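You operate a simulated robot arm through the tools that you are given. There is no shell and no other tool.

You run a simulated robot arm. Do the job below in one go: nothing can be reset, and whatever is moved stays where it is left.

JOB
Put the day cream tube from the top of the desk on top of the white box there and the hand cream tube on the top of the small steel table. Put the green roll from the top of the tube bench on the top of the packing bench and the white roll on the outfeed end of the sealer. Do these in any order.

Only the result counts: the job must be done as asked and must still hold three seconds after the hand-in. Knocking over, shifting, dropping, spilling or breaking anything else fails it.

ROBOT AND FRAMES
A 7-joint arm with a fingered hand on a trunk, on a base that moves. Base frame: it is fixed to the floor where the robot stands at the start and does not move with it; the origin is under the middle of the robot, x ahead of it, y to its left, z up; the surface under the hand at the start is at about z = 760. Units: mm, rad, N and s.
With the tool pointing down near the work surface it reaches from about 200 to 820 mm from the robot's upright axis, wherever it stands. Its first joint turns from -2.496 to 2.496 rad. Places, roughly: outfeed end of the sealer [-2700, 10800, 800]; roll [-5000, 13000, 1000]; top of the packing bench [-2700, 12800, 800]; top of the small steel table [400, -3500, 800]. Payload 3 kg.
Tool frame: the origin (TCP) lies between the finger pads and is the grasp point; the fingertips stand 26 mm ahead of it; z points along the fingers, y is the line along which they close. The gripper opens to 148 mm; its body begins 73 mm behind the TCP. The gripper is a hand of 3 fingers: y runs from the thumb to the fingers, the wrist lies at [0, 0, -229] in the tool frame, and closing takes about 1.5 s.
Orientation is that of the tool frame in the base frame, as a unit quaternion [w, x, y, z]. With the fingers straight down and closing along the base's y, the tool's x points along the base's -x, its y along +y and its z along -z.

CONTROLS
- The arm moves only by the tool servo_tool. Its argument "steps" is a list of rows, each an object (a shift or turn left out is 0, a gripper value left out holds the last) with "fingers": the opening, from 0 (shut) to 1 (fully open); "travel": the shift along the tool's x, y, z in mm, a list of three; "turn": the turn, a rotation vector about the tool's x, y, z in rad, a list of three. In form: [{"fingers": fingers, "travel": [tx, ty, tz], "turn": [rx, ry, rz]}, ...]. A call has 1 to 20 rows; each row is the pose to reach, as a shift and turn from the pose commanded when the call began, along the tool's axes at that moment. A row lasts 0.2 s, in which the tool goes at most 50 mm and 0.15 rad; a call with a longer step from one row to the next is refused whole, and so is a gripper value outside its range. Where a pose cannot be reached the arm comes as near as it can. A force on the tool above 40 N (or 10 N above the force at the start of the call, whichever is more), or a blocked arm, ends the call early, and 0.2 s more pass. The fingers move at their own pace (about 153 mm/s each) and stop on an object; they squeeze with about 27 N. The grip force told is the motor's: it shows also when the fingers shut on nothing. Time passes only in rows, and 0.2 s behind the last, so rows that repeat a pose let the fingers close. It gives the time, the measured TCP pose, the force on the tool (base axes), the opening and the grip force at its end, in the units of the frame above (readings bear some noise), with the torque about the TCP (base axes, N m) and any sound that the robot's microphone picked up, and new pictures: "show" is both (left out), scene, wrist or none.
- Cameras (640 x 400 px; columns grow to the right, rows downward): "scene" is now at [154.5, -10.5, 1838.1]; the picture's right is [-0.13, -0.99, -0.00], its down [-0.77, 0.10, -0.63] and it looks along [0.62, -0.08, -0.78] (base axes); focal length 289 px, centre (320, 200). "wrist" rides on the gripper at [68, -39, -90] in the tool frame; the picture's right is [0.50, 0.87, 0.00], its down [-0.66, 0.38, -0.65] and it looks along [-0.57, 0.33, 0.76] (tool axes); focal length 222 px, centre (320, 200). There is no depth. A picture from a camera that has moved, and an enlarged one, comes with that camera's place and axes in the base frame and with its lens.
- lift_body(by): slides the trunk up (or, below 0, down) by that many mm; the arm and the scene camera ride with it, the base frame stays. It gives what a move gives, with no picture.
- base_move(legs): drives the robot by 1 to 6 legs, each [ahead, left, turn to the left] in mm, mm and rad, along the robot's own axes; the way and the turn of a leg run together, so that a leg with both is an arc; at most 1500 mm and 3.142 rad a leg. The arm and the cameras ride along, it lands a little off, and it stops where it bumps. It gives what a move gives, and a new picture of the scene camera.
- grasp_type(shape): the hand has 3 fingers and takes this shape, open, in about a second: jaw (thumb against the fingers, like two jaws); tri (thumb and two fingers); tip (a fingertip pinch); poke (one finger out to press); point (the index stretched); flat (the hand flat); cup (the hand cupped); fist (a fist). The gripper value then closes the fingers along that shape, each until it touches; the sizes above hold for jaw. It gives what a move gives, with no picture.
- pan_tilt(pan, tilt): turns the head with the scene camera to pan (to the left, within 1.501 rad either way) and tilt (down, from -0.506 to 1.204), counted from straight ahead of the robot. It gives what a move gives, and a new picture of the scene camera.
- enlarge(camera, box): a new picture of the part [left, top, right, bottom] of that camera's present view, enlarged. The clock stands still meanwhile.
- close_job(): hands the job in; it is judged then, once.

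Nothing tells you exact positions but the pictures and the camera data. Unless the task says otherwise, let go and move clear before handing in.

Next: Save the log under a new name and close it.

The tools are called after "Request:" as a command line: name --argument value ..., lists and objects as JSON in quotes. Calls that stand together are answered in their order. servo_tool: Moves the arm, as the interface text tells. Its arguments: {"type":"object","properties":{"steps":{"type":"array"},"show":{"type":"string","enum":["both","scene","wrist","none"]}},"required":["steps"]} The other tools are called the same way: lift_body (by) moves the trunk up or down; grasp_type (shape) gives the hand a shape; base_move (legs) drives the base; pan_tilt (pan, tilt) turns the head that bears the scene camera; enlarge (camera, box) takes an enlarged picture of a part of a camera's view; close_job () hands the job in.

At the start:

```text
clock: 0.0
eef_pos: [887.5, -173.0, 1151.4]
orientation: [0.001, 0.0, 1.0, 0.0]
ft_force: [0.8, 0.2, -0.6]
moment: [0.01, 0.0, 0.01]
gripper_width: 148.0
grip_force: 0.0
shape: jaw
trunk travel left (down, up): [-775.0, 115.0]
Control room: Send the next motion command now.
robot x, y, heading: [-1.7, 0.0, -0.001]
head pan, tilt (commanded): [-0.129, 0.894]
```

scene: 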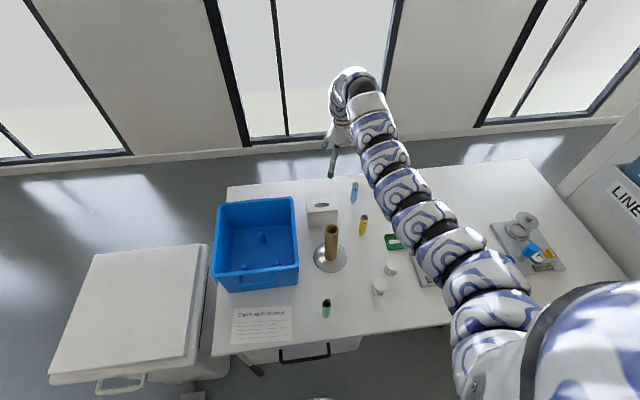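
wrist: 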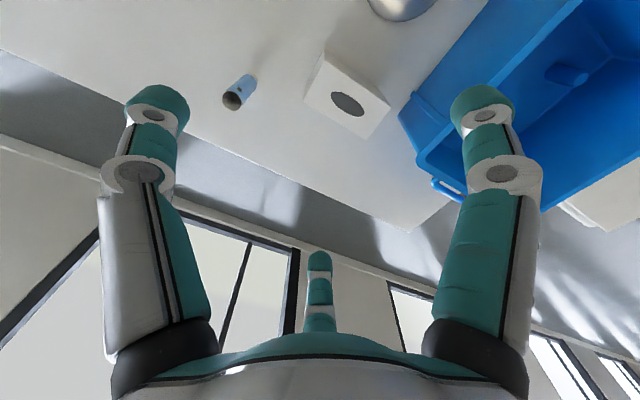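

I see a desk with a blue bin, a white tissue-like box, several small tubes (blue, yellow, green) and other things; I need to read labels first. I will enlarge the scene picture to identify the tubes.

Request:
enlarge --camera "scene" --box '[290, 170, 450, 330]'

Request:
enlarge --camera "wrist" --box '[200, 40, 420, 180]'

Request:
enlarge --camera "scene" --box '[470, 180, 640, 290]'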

☆ ☆ ☆ ☆ ☆

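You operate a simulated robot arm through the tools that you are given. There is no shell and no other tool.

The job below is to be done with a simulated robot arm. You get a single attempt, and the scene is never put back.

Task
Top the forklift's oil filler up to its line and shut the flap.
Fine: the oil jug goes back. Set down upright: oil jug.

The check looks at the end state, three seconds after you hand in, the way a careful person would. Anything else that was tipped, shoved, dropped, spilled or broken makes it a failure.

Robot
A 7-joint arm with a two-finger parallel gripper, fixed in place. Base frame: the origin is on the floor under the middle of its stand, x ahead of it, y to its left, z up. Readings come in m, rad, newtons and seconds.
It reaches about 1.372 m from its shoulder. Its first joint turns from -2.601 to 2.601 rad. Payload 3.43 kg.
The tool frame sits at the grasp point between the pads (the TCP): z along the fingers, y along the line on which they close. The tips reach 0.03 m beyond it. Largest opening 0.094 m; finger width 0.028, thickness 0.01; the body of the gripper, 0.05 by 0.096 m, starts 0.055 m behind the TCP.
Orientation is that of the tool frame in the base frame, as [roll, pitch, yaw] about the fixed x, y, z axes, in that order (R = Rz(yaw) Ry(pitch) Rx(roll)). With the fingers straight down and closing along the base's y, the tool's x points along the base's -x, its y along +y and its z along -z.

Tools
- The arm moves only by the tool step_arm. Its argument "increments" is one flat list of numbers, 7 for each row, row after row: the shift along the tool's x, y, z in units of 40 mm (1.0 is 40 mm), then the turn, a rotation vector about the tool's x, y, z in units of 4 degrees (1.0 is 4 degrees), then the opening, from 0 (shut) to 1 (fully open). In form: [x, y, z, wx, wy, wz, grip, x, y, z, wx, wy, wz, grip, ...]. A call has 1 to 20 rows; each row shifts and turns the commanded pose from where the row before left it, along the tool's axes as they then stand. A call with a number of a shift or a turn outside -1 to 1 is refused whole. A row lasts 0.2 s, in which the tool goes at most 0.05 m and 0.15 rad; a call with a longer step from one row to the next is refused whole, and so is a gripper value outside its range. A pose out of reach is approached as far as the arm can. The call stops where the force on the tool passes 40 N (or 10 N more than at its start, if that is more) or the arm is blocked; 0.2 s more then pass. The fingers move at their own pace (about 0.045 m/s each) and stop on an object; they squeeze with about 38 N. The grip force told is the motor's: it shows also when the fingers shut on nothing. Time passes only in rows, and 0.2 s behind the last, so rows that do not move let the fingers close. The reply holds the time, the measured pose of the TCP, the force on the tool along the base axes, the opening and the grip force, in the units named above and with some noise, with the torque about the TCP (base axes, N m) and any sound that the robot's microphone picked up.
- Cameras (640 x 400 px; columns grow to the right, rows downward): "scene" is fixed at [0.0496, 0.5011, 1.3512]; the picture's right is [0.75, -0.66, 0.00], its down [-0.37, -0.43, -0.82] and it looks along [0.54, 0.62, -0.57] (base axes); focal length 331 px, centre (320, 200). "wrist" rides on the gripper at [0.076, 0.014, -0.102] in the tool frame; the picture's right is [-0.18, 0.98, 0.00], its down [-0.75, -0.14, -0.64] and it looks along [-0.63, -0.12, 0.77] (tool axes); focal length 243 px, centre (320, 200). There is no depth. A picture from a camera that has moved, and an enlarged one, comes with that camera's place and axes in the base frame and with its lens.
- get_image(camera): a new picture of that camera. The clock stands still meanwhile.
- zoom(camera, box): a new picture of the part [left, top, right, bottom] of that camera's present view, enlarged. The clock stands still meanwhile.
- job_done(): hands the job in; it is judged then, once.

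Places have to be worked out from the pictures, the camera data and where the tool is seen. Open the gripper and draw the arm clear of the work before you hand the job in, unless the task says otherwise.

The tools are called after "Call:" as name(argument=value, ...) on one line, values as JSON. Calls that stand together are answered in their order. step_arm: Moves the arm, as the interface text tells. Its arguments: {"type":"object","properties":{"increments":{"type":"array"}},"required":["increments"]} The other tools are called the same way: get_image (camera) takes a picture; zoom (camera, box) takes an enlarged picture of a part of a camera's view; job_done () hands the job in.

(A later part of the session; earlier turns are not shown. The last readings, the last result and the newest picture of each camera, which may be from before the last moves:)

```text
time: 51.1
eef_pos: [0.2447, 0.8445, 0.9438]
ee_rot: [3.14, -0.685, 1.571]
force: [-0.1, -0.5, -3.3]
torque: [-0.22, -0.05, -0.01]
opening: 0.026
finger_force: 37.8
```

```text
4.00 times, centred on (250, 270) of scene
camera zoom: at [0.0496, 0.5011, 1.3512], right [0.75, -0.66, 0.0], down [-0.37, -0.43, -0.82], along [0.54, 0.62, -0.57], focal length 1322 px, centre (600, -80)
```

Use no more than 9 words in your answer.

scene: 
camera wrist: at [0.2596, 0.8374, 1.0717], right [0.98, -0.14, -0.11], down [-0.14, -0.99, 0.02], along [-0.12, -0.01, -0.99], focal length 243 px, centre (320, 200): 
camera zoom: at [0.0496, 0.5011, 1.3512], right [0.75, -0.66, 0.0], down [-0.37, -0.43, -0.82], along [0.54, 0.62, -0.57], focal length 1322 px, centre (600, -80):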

☆ ☆ ☆ ☆ ☆

Challenges ->
[A] Your task is to retype the entries verbatim, starting with the line that holds "Top the forklift's" and stopping after the line that holds "It reaches about".
[B] How does the text extract go on? Write the next part.

Text extract ->
☆ ☆ ☆ ☆ ☆

Se se aposta em Herreras, Brahimis, Olivers, Tellos, Imbulas e Coronas, surgem textos a dizer que foi com Paulos Ferreiras, Nunos Valentes, Costinhas, Maniches e Derleis que se construiu o Porto campeão europeu.

No caso presente do treinador, se o alvo é o inexperiente Ségio Conceição, uns querem a aposta num homem já rodado, com muitos anos de treino no estrangeiro, um novo Carlos Alberto Silva, um novo Robson, um novo Adriaanse. Se o alvo é o titulado Lucescu, surgem vozes a pedir um jovem sedento de títulos como Mourinho, Villas-Boas ou Vítor Pereira.

O clube tem já um passado invejável, colossal. Ser campeão no FC Porto já não chega. Jogar bem também não, porque vai sempre haver quem compara esse futebol ao do Porto de Sevilha. Se for campeão com 1 ou 2 derrotas, vão compará-lo ao consulado do Villas-Boas. Se jogar um futebol de transição, vão compará-lo a Jesualdo. Se jogar em posse, Artur Jorge e Villas-Boas são chamados à colação. Se jogar com 3 centrais, a ideia é de Adriaanse.

O nosso principal rival, pelo contrário, esteve grande parte dos últimos 30 anos sem títulos, na sombra do FC Porto, a assistir de mãos na cabeça às vitórias do rival nortenho. Humilhações atrás de humilhações, 7x0 em Vigo, 5x0 no Dragão, 0x5 na Luz, títulos perdidos aos 92 minutos, campeonatos ganhos em sua casa, reviravoltas impossíveis, o destino sempre a traí-los. Lembro-me do meu tio benfiquista, ovelha negra da família, me dizer um dia entristecido que o problema do benfica não era, como Simão Sabrosa havia dito numa entrevista, que “os adversários já não respeitavam a camisola do benfica, mas sim que os jogadores do benfica já não respeitavam a sua própria camisola”. Vivemos um pouco esses tempos, quando achamos que já não temos homens à moda antiga, que dêm a vida e a alma pelo clube, quando achamos que já ninguém é suficientemente bom para envergar a nossa camisola.

Um certo dia, no final da guerra fria, Francis Fukuyama teorizou o fim da história. O FC Porto julgou também que o golpe de génio/sorte de Kelvin significava uma espécie de fim da história futebolística nacional. Pensou que havia dado a estocada final no rival, que a partir dali a luta estava ganha, que o rival nunca mais se levantaria. Mas, tal como Fukuyama veio a reconhecer, a sua teoria estava errada.

☆ ☆ ☆ ☆ ☆

Results by task ->
[A]
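Top the forklift's oil filler up to its line and shut the flap.
Fine: the oil jug goes back. Set down upright: oil jug.

The check looks at the end state, three seconds after you hand in, the way a careful person would. Anything else that was tipped, shoved, dropped, spilled or broken makes it a failure.

Robot
A 7-joint arm with a two-finger parallel gripper, fixed in place. Base frame: the origin is on the floor under the middle of its stand, x ahead of it, y to its left, z up. Readings come in m, rad, newtons and seconds.
It reaches about 1.372 m from its shoulder. Its first joint turns from -2.601 to 2.601 rad. Payload 3.43 kg.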

[B]
A história está sempre aí à nossa frente, pronta a ser escrita, pronta a ser conquistada. Ao ver os sócios, os ex-jogadores e os dirigentes ali presentes lembrei-me disso. O FC Porto de antes falava em ganhar, ganhar, ganhar, ganhar, ganhar. Dizia-se que o clube não se cansava de ganhar. Não ganhar como no passado, não ganhar como Artur Jorge ou como Mourinho, mas apenas em ganhar, fosse como fosse, desse lá por onde desse. Notei a diferença quando ouvi o apelo do Bi-Bota aos sócios: “vamos voltar a ganhar como o fizemos no passado, todos unidos e sem divisões, junto do nosso grande Presidente Pinto da Costa”.

Percebo a mensagem, mas o mindset devia ser outro. O clube não precisa de procurar respostas no passado para a crise do presente. Precisa de viver o aqui e o agora, enfrentando os problemas de frente livre dos condicionalismos do passado.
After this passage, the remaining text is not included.